Entscheidungsstichwort (Thema)

Betriebsärztliche Untersuchung außerhalb der Arbeitszeit

 

Orientierungssatz

Gewährung von Freizeitausgleich für eine betriebsärztliche Untersuchung außerhalb der dienstplanmäßigen Arbeitszeit (hier: verneint).

 

Normenkette

TVG § 1

 

Verfahrensgang

Hessisches LAG (Entscheidung vom 12.01.1993; Aktenzeichen 7 Sa 1044/92)

ArbG Frankfurt am Main (Entscheidung vom 02.04.1992; Aktenzeichen 5 Ca 440/91)

 

Tatbestand

Die Parteien streiten, ob dem Kläger Freizeitausgleich für eine betriebsärztliche Untersuchung außerhalb der dienstplanmäßigen Arbeitszeit zu gewähren ist.

Der Kläger ist bei der Beklagten als Kraftfahrer beschäftigt.
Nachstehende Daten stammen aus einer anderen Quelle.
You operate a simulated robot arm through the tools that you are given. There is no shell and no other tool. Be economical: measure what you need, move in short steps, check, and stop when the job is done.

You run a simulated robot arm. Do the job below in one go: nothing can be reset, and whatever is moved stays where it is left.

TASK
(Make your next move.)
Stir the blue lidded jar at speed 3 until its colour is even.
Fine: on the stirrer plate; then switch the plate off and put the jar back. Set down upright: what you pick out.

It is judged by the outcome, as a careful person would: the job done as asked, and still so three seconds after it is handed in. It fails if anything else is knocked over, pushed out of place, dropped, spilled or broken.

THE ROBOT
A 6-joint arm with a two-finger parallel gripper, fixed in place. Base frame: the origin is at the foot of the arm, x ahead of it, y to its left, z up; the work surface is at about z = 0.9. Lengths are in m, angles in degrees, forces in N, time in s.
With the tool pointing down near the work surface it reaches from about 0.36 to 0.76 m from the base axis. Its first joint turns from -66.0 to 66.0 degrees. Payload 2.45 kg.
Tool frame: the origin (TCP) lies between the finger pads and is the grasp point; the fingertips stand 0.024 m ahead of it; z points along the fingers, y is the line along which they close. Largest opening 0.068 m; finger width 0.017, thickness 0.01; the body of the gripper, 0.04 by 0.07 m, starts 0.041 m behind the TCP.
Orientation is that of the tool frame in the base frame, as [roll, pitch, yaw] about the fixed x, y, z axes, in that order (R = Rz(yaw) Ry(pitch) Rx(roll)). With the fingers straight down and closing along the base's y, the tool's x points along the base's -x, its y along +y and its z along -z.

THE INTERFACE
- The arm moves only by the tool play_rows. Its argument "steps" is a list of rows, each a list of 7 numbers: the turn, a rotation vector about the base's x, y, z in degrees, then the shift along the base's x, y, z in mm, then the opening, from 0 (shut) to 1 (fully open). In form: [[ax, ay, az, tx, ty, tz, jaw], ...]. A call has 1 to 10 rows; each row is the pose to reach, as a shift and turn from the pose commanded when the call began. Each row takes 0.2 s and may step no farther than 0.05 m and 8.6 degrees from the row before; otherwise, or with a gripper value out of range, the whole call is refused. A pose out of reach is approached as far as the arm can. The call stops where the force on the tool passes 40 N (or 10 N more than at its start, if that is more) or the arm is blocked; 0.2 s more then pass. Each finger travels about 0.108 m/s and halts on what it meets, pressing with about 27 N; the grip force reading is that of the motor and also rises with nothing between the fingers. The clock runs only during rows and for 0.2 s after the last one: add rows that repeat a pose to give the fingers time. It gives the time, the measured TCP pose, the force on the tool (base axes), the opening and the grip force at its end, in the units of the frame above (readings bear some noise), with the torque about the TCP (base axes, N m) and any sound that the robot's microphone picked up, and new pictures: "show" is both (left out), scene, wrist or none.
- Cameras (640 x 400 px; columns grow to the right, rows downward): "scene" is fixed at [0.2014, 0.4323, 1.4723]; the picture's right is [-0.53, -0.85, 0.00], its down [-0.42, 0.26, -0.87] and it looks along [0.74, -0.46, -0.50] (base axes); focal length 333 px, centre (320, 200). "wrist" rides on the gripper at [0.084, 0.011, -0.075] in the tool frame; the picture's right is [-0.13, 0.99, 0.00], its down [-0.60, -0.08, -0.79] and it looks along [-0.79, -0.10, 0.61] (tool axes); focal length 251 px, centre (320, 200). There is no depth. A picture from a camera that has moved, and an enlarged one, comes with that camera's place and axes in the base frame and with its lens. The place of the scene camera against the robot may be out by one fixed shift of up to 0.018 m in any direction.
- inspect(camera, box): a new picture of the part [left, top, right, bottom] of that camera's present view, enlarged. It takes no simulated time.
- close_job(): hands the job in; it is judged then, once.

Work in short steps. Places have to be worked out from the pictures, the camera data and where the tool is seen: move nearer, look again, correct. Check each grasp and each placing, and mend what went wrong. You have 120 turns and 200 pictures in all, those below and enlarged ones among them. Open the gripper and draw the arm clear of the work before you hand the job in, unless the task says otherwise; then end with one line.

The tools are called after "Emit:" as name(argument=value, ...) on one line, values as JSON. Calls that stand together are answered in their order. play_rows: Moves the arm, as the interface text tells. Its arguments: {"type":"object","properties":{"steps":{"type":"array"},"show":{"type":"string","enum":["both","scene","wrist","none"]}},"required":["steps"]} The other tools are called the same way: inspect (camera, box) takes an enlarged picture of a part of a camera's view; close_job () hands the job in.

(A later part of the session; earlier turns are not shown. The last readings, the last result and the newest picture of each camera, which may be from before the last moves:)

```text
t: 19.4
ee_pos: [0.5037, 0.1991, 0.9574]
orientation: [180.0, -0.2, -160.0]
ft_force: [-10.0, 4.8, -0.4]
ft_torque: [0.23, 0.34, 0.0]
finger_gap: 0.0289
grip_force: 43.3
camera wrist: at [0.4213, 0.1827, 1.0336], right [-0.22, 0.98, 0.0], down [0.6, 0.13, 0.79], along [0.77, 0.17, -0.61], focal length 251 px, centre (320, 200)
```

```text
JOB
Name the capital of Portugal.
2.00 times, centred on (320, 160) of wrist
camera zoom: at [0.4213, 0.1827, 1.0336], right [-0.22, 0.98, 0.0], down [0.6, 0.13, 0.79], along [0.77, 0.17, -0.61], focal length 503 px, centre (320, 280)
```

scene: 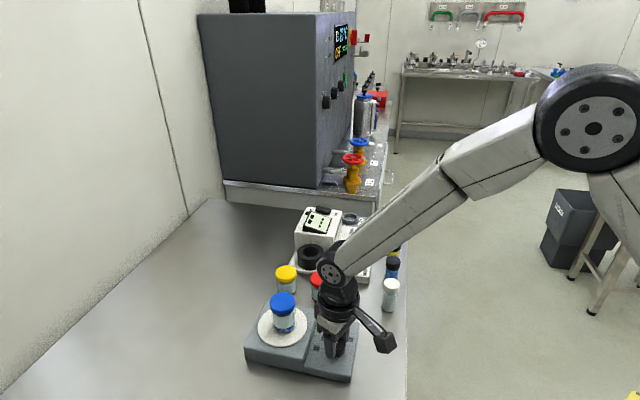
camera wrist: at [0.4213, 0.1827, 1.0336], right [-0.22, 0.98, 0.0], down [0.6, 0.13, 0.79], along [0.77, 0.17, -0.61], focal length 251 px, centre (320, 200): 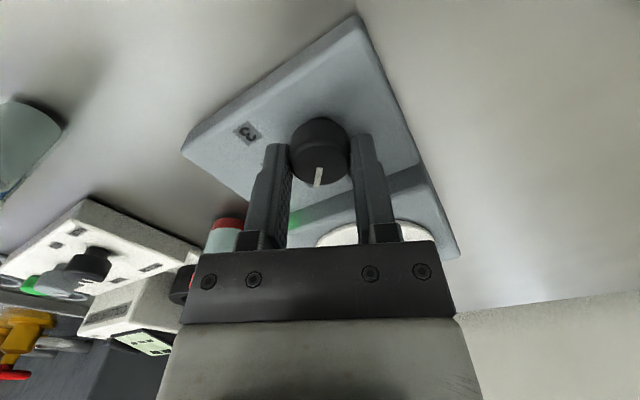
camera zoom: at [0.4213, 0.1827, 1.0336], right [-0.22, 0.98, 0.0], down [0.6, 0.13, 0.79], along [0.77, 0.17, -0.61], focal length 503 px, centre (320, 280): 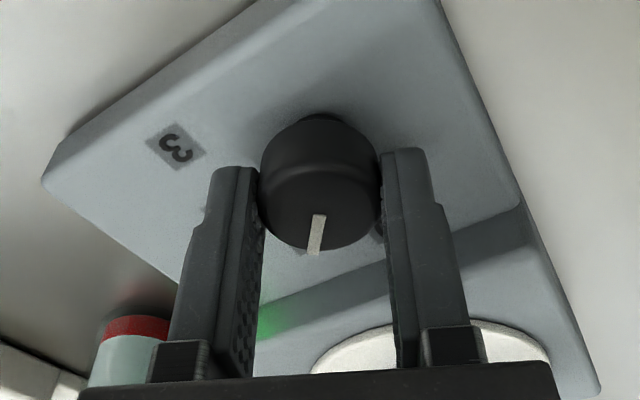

Auf das Arbeitsverhältnis der Parteien findet der Tarifvertrag für die Arbeiter der Deutschen Bundespost (TV Arb) Anwendung. Die Beklagte bestellte den Kläger außerhalb seiner dienstplanmäßigen Arbeitszeit am 12. Juni 1991 um 8.30 Uhr zu einer arbeitsmedizinischen Untersuchung zur Postbetriebsärztin. Der Kläger wandte dafür drei Stunden auf.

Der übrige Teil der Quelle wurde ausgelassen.